Task goal:
Reproduce the data exactly and drop any pictures it holds.

----------

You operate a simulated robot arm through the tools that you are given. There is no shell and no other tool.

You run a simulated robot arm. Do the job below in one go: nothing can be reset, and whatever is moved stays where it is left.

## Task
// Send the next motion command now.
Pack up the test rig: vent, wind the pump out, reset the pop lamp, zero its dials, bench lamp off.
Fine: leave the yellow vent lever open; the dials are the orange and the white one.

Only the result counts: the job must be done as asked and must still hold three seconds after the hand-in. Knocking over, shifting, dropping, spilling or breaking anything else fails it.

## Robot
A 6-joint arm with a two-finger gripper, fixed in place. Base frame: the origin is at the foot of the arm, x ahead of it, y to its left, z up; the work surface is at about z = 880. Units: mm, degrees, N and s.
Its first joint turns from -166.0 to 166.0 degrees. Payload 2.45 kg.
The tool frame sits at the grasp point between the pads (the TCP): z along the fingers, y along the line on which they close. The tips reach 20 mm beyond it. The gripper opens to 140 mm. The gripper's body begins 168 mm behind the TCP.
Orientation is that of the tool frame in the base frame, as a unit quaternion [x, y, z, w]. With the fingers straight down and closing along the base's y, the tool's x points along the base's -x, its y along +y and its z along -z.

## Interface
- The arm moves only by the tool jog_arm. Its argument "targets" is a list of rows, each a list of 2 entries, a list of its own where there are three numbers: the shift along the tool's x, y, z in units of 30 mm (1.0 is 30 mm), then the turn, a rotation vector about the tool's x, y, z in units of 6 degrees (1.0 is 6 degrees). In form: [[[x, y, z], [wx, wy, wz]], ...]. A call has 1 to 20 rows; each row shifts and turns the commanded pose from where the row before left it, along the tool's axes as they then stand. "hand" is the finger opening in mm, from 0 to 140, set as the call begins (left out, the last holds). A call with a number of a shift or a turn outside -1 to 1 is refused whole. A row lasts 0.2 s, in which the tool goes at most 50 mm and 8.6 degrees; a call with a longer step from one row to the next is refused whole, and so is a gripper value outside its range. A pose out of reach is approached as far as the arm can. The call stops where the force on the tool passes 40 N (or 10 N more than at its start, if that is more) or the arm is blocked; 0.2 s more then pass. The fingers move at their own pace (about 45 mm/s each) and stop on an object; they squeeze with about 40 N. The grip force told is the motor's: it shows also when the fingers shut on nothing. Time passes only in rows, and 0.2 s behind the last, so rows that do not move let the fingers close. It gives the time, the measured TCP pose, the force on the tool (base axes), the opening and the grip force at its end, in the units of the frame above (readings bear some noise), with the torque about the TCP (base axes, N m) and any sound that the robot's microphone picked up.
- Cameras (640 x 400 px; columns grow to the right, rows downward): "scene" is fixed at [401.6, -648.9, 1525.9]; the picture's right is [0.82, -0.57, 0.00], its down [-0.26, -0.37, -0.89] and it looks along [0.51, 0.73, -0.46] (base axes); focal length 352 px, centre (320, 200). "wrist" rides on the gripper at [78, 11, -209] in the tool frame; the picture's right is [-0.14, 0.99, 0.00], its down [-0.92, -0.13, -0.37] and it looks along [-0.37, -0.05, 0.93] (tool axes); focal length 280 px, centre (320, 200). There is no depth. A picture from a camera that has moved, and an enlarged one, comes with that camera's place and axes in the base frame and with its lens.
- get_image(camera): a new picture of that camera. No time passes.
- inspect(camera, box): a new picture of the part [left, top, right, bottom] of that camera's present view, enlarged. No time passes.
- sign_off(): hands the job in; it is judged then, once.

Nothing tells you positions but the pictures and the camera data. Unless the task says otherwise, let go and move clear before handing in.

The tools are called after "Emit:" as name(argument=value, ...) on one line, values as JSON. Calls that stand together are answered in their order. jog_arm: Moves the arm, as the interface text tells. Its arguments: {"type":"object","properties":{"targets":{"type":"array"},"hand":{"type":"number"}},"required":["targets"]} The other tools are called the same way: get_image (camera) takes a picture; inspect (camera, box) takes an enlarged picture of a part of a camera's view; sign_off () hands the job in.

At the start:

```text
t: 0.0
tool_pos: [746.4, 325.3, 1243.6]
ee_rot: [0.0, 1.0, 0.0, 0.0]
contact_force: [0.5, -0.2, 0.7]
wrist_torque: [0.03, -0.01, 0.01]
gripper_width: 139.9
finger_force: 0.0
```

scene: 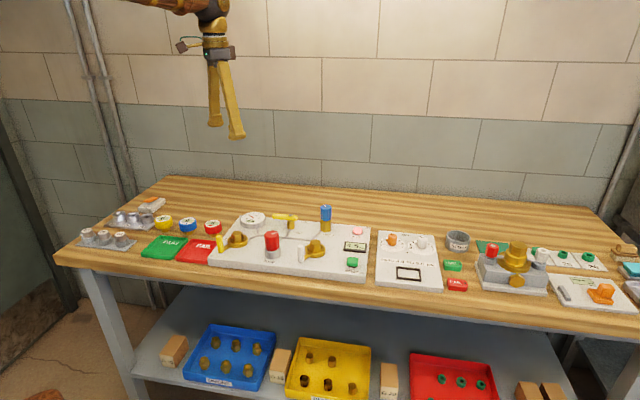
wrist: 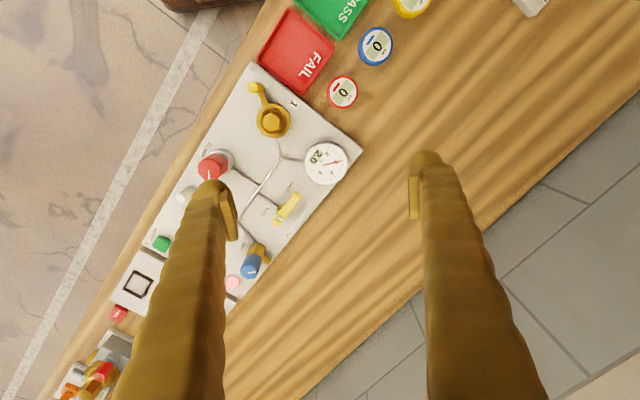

----------

Answer to this problem:
You operate a simulated robot arm through the tools that you are given. There is no shell and no other tool.

You run a simulated robot arm. Do the job below in one go: nothing can be reset, and whatever is moved stays where it is left.

## Task
// Send the next motion command now.
Pack up the test rig: vent, wind the pump out, reset the pop lamp, zero its dials, bench lamp off.
Fine: leave the yellow vent lever open; the dials are the orange and the white one.

Only the result counts: the job must be done as asked and must still hold three seconds after the hand-in. Knocking over, shifting, dropping, spilling or breaking anything else fails it.

## Robot
A 6-joint arm with a two-finger gripper, fixed in place. Base frame: the origin is at the foot of the arm, x ahead of it, y to its left, z up; the work surface is at about z = 880. Units: mm, degrees, N and s.
Its first joint turns from -166.0 to 166.0 degrees. Payload 2.45 kg.
The tool frame sits at the grasp point between the pads (the TCP): z along the fingers, y along the line on which they close. The tips reach 20 mm beyond it. The gripper opens to 140 mm. The gripper's body begins 168 mm behind the TCP.
Orientation is that of the tool frame in the base frame, as a unit quaternion [x, y, z, w]. With the fingers straight down and closing along the base's y, the tool's x points along the base's -x, its y along +y and its z along -z.

## Interface
- The arm moves only by the tool jog_arm. Its argument "targets" is a list of rows, each a list of 2 entries, a list of its own where there are three numbers: the shift along the tool's x, y, z in units of 30 mm (1.0 is 30 mm), then the turn, a rotation vector about the tool's x, y, z in units of 6 degrees (1.0 is 6 degrees). In form: [[[x, y, z], [wx, wy, wz]], ...]. A call has 1 to 20 rows; each row shifts and turns the commanded pose from where the row before left it, along the tool's axes as they then stand. "hand" is the finger opening in mm, from 0 to 140, set as the call begins (left out, the last holds). A call with a number of a shift or a turn outside -1 to 1 is refused whole. A row lasts 0.2 s, in which the tool goes at most 50 mm and 8.6 degrees; a call with a longer step from one row to the next is refused whole, and so is a gripper value outside its range. A pose out of reach is approached as far as the arm can. The call stops where the force on the tool passes 40 N (or 10 N more than at its start, if that is more) or the arm is blocked; 0.2 s more then pass. The fingers move at their own pace (about 45 mm/s each) and stop on an object; they squeeze with about 40 N. The grip force told is the motor's: it shows also when the fingers shut on nothing. Time passes only in rows, and 0.2 s behind the last, so rows that do not move let the fingers close. It gives the time, the measured TCP pose, the force on the tool (base axes), the opening and the grip force at its end, in the units of the frame above (readings bear some noise), with the torque about the TCP (base axes, N m) and any sound that the robot's microphone picked up.
- Cameras (640 x 400 px; columns grow to the right, rows downward): "scene" is fixed at [401.6, -648.9, 1525.9]; the picture's right is [0.82, -0.57, 0.00], its down [-0.26, -0.37, -0.89] and it looks along [0.51, 0.73, -0.46] (base axes); focal length 352 px, centre (320, 200). "wrist" rides on the gripper at [78, 11, -209] in the tool frame; the picture's right is [-0.14, 0.99, 0.00], its down [-0.92, -0.13, -0.37] and it looks along [-0.37, -0.05, 0.93] (tool axes); focal length 280 px, centre (320, 200). There is no depth. A picture from a camera that has moved, and an enlarged one, comes with that camera's place and axes in the base frame and with its lens.
- get_image(camera): a new picture of that camera. No time passes.
- inspect(camera, box): a new picture of the part [left, top, right, bottom] of that camera's present view, enlarged. No time passes.
- sign_off(): hands the job in; it is judged then, once.

Nothing tells you positions but the pictures and the camera data. Unless the task says otherwise, let go and move clear before handing in.

The tools are called after "Emit:" as name(argument=value, ...) on one line, values as JSON. Calls that stand together are answered in their order. jog_arm: Moves the arm, as the interface text tells. Its arguments: {"type":"object","properties":{"targets":{"type":"array"},"hand":{"type":"number"}},"required":["targets"]} The other tools are called the same way: get_image (camera) takes a picture; inspect (camera, box) takes an enlarged picture of a part of a camera's view; sign_off () hands the job in.

At the start:

```text
t: 0.0
tool_pos: [746.4, 325.3, 1243.6]
ee_rot: [0.0, 1.0, 0.0, 0.0]
contact_force: [0.5, -0.2, 0.7]
wrist_torque: [0.03, -0.01, 0.01]
gripper_width: 139.9
finger_force: 0.0
```

scene: 
wrist: 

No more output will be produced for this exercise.